→ **Source**
>> begin

Redfern/Waterloo: Land grab plan announced - 8 March 2006
The Plan intends to authorise 440,000m² of development in Redfern, with
five 18-storey towers, and 2,000 new dwellings, with no more than 30 on
the Block. The Block, as it is known, is an Aboriginal housing complex
in Redfern. It was returned to Aboriginal ownership by the Whitlam
Labor Government in the 1970s. The proposal for the Block halves
residential capacity as formerly planned by Aboriginal leaders, and
nearly trebles the commercial yield.
The Plan would rezone the Block from residential to mixed use,
including commercial, cultural, educational, retail as well as some
residential use. This would effectively eliminate the possibility of
Aboriginal families finding affordable housing in Redfern, and would
put unceasing financial pressure on the Block’s owners, the Aboriginal
Housing Company, to sell out. The proposal is a ruthless attempt to
eject the residents of the Block which has been continuously occupied
by Aboriginal people, longer than any other site in Sydney’s history.
The Aboriginal Housing Company was not invited to the launch.

>> end

→ **Requirement 1**
I need one stretch of the source verbatim, from "Redfern/Waterloo: Land grab" to "the commercial yield.".
→ **Requirement 2**
Supply the part of the source that comes after its last sentence.

→ **Data block**
>> begin

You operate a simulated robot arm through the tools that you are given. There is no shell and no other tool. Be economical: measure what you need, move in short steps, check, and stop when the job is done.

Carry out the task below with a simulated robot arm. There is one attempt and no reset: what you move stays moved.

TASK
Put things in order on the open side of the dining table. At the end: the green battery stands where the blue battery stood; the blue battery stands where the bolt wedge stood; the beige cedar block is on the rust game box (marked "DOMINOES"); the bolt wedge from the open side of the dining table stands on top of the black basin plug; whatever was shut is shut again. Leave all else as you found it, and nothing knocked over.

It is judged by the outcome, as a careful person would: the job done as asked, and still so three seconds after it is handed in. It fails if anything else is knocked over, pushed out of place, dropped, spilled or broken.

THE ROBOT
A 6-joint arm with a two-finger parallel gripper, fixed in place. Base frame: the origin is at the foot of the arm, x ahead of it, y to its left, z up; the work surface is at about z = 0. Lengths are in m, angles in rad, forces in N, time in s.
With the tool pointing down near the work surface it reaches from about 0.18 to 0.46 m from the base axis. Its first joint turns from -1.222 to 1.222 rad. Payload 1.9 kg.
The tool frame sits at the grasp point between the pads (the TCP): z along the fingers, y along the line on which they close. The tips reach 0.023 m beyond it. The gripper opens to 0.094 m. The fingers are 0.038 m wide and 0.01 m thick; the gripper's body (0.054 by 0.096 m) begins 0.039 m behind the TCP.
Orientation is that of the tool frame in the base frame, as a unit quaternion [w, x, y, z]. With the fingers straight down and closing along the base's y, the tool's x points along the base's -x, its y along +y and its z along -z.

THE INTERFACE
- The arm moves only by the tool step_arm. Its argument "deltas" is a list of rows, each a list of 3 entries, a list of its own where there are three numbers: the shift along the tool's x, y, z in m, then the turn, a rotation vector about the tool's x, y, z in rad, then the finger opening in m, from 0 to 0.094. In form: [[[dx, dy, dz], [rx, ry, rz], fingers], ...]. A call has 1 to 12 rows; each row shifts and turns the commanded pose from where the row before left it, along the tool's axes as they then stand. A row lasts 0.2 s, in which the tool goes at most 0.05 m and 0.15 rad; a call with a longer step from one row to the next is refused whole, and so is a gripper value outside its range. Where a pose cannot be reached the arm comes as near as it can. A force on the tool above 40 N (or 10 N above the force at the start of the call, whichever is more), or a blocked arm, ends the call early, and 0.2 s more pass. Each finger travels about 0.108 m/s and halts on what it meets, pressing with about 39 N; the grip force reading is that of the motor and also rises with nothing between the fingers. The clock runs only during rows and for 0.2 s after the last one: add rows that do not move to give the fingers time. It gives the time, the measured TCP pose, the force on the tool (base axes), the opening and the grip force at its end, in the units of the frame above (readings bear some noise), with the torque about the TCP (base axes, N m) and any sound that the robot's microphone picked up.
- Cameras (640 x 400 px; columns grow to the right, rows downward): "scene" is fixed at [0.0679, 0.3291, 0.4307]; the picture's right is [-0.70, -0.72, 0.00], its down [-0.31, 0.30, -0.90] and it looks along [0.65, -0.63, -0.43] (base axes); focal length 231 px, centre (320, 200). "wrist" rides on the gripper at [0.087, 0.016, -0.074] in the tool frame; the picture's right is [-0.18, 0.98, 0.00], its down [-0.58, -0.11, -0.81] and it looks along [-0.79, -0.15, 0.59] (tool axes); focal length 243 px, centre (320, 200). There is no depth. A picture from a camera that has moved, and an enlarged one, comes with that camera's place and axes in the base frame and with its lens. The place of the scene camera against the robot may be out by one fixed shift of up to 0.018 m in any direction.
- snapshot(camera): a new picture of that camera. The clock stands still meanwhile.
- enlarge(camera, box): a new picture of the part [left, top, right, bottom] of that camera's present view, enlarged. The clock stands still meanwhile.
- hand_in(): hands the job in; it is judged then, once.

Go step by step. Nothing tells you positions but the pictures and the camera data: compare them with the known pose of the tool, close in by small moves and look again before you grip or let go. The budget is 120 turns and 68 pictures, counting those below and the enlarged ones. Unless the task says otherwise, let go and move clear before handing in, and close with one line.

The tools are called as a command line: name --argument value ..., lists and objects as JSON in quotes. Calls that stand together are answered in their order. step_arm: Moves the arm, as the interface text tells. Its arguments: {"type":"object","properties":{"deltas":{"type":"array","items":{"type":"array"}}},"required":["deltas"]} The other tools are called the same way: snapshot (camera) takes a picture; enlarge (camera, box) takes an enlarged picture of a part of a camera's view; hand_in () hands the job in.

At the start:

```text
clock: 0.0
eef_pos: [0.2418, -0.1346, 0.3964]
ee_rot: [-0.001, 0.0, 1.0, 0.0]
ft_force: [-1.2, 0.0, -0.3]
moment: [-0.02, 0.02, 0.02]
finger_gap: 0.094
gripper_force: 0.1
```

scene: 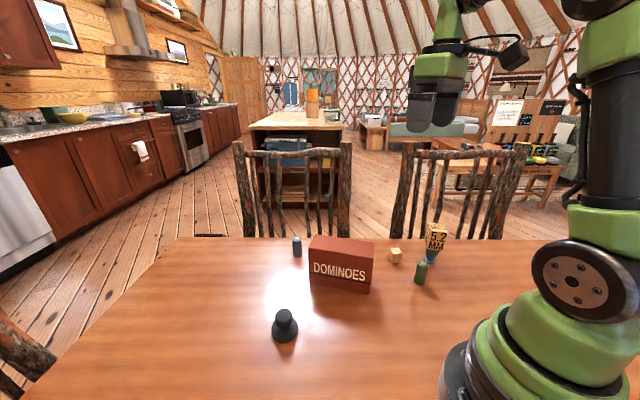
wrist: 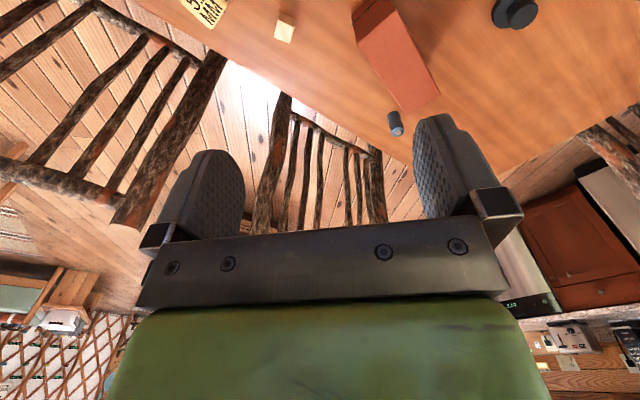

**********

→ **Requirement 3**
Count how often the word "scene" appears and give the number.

>> end

→ **Exercise response 1**
Redfern/Waterloo: Land grab plan announced - 8 March 2006
The Plan intends to authorise 440,000m² of development in Redfern, with
five 18-storey towers, and 2,000 new dwellings, with no more than 30 on
the Block. The Block, as it is known, is an Aboriginal housing complex
in Redfern. It was returned to Aboriginal ownership by the Whitlam
Labor Government in the 1970s. The proposal for the Block halves
residential capacity as formerly planned by Aboriginal leaders, and
nearly trebles the commercial yield.

→ **Exercise response 2**
That other plan
The government has overridden the Aboriginal Housing Company’s own
proposal, the Pemulwuy Plan, which envisaged a four-storey
redevelopment of The Block. This would have provided new housing for
low to middle income Aboriginal families, as well as a public space,
commercial area, artist markets, student hostel, sporting facilities
and an Indigenous business college.
The Pemulwuy Plan was developed over six years by a team of architects,
urban planners, Aboriginal community leaders and local business owners,
all chaired by former Federal Minister for Housing, Tom Uren.
The 62 new homes proposed under the Pemulwuy Plan is equal in number to
the local Aboriginal groups wiped out by smallpox after European
settlers arrived in the Sydney area.
However, this did not impress the Minister for Planning and
Waterloo/Redfern, Frank Sartor, who sneered: "Symbolism is laudable,
but it can never be a substitute for sustainable planning".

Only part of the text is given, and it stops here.